*** Data shown ***

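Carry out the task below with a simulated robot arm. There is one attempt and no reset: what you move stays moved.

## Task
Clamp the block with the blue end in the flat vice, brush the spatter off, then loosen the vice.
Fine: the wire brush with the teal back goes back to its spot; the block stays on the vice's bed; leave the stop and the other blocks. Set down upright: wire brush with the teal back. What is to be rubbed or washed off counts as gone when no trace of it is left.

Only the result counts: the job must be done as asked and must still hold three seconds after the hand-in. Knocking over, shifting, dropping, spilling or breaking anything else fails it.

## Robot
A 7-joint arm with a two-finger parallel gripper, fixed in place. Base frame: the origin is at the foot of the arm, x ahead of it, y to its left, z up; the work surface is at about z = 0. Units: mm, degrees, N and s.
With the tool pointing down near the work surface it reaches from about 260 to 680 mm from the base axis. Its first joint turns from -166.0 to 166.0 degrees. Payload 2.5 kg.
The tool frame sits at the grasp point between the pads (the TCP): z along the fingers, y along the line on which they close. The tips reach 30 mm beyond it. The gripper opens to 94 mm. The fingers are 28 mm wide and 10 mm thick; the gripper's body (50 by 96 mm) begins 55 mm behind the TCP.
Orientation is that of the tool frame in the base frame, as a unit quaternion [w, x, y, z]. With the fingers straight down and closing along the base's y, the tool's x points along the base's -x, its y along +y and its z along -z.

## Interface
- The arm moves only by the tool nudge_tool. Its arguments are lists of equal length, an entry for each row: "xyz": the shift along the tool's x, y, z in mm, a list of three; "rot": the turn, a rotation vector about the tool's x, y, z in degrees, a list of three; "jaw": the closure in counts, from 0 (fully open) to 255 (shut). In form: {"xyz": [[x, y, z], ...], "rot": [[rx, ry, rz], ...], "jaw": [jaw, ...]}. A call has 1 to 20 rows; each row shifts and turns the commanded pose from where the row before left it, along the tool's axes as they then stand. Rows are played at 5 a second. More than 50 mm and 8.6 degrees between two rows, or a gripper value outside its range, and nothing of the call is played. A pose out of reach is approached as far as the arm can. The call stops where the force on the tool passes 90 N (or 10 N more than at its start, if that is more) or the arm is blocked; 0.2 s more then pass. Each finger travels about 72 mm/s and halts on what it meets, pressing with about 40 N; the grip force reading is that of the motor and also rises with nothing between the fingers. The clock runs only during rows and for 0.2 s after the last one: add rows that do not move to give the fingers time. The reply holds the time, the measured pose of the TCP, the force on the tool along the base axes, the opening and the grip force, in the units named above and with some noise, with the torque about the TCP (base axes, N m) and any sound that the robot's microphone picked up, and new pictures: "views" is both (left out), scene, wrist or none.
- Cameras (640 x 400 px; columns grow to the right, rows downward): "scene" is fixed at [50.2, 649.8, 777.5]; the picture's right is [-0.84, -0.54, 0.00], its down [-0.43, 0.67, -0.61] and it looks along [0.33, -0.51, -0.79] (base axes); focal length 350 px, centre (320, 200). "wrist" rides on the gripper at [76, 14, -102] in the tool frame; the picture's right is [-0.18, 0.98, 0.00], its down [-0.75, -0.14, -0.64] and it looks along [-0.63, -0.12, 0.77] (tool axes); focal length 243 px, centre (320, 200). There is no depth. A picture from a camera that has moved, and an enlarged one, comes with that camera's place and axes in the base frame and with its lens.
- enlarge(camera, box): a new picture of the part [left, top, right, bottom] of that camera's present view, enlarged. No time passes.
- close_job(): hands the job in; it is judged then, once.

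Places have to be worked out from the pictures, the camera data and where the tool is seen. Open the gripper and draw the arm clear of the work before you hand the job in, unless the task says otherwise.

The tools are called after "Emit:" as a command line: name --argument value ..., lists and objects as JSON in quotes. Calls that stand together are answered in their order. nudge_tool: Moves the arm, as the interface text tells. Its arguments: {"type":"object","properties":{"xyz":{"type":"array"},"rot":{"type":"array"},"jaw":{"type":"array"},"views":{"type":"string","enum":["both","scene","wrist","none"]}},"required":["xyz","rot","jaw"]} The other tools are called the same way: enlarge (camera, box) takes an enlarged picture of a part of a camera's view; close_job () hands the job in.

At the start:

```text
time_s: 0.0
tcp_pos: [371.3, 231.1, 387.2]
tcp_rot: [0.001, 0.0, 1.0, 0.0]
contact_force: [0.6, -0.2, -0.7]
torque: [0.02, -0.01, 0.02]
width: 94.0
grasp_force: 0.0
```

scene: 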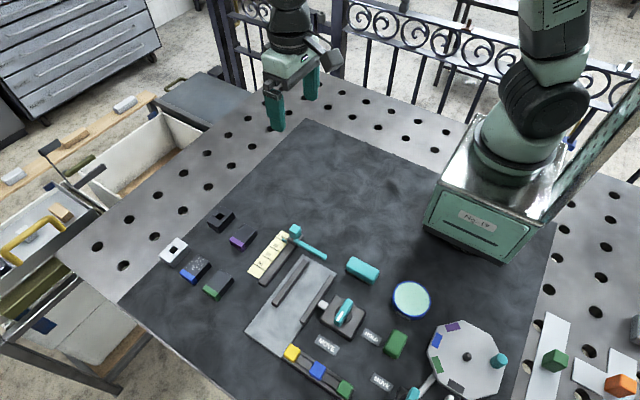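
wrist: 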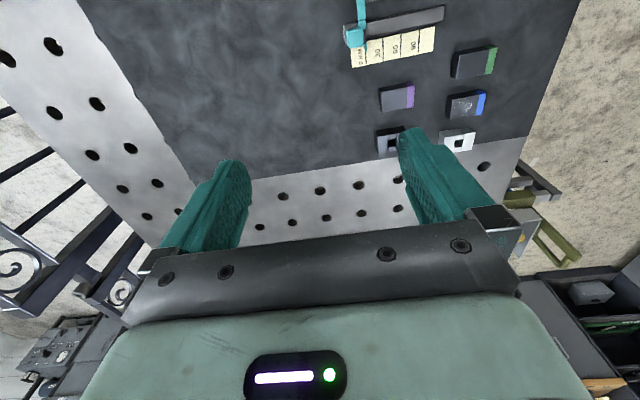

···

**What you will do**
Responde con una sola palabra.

***

**What you will do**
Select every line above that contains the word "work", and copy it.

**Full solution**
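A 7-joint arm with a two-finger parallel gripper, fixed in place. Base frame: the origin is at the foot of the arm, x ahead of it, y to its left, z up; the work surface is at about z = 0. Units: mm, degrees, N and s.
With the tool pointing down near the work surface it reaches from about 260 to 680 mm from the base axis. Its first joint turns from -166.0 to 166.0 degrees. Payload 2.5 kg.
Places have to be worked out from the pictures, the camera data and where the tool is seen. Open the gripper and draw the arm clear of the work before you hand the job in, unless the task says otherwise.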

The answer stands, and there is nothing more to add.